Every now and then, a movie really is every bit the feast of turkey as the critics say. Supernova is that movie.
By all accounts, it was a troubled post-production process, with director Walter Hill (The Warriors) taking his name off it, The Hidden’s Jack Sholder coming in for reshoots, Francis Ford Coppola doing some uncredited editing — and the end result is such a mess, it feels like you’re watching what would happen if the studio held an “Edit a Feature Film!” contest for the general public.

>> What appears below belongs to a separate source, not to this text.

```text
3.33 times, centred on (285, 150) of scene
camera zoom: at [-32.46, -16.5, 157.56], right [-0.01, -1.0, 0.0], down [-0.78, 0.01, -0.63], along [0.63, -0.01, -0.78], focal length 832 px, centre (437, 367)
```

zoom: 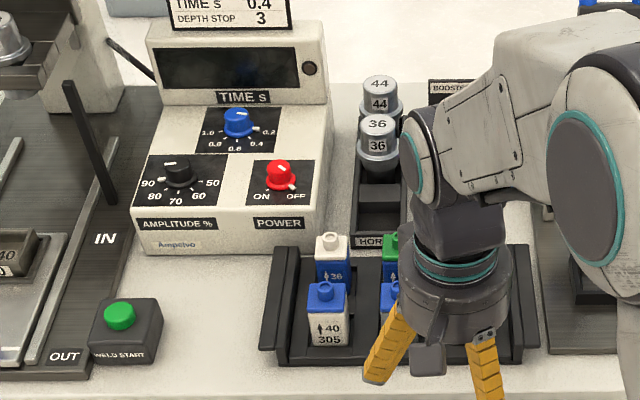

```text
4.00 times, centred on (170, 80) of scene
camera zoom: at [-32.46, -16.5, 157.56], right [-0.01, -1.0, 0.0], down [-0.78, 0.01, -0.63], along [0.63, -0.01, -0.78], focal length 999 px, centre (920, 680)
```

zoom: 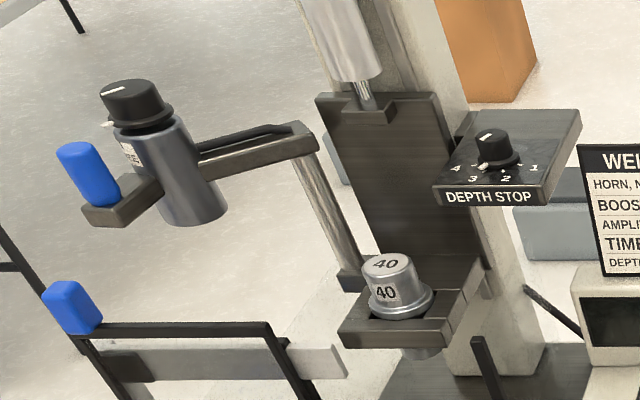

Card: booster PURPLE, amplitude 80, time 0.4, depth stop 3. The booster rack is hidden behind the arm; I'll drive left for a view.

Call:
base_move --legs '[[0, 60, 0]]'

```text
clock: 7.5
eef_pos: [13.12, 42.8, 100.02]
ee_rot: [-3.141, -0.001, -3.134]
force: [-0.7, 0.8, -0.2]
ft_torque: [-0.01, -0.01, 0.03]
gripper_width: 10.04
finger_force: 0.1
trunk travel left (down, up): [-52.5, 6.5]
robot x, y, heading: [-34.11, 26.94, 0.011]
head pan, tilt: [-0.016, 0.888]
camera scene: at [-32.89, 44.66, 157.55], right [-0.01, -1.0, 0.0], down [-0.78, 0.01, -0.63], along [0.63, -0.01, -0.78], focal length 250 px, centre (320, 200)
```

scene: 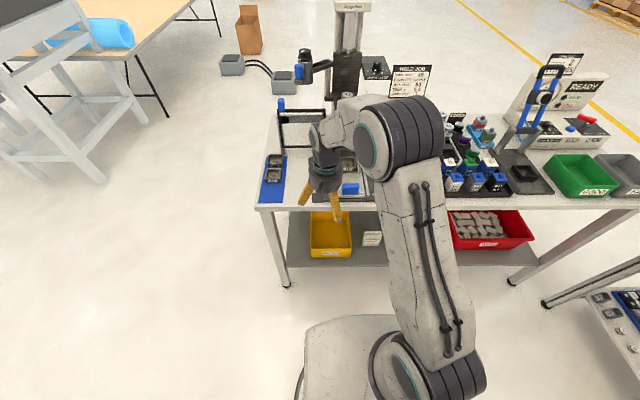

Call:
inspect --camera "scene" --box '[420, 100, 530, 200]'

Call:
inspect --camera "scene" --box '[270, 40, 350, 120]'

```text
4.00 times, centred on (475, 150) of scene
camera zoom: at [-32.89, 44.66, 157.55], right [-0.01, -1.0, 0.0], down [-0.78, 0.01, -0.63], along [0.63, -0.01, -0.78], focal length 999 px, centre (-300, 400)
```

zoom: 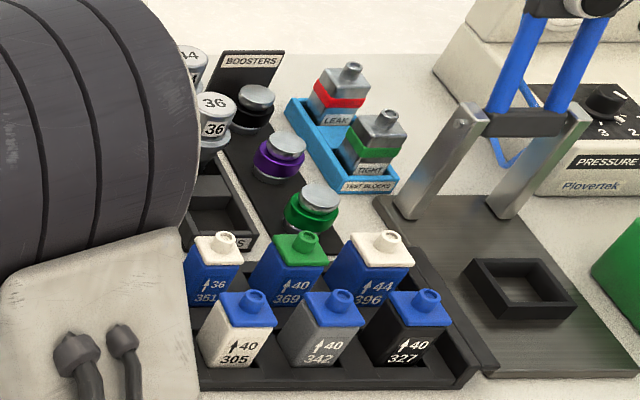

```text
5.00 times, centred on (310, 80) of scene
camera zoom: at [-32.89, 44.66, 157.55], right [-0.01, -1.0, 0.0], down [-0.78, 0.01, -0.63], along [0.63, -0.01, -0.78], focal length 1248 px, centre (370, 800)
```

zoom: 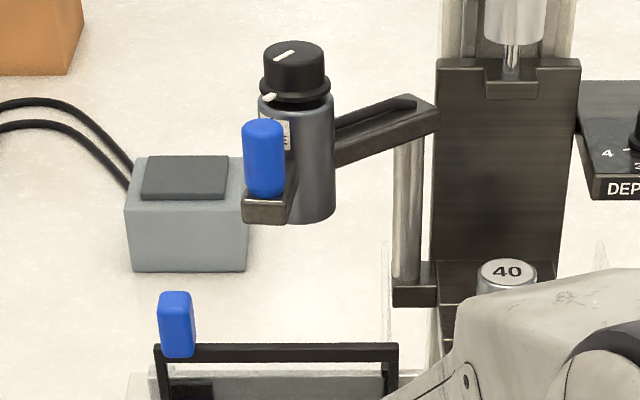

Supernovocaine (as I like to call it) follows a small crew floating through space on one huge ship. There’s the captain, Robert Forster (Jackie Brown), who watches Tom & Jerry cartoons. James Spader (Stargate) is a recovering addict, which has nothing to do with anything, but you’ll notice that with his hair dyed black, he looks a lot like Jeff Goldblum. Angela Bassett (Strange Days) is the no-nonsense, tough-as-nails doctor. Then there’s Lou Diamond Phillips (Young Guns); Robin Tunney (The Craft), who looks like a man here; and a robot so laughable that it appears to come straight out of Hardware Wars.
Everything’s peachy-keen until they rescue a mysterious young man (Can’t Hardly Wait’s Peter Facinelli, the JV Tom Cruise) from a mining facility in another dimension. He brought a glowing, vagina-shaped special effect with him, you see, and he likes to kill people. So he begins the rote one-by-one method of cinematic homicide. Who do you think will make it to the climactic showdown? To quote Wesley Snipes in Passenger 57, “Always bet on black!”
None of it makes sense, and it doesn’t help that the cast is saddled with mumbo-jumbo dialogue like “We’ve jumped into a high-grav field right in the path of that moon’s debris cloud!,” which Spader is forced to utter without so much as a smile. Not even the promise of zero-gravity sex scenes — fulfilled — is enough to save this one from stupidity. —Rod Lott
Completely agree, what a waste of some good actors and effects. I was excited to see James Spader in action man mode, and I love Angela Bassett, but this is just, as you say, a mess.
But admittedly, I love nonsense technobabble.
My favorite Angela Bassett science fiction film remains Critters 4. It gets a lot of hate, but works as a nice bridge between the series and Don Opper’s fantastic 1982 flick Android.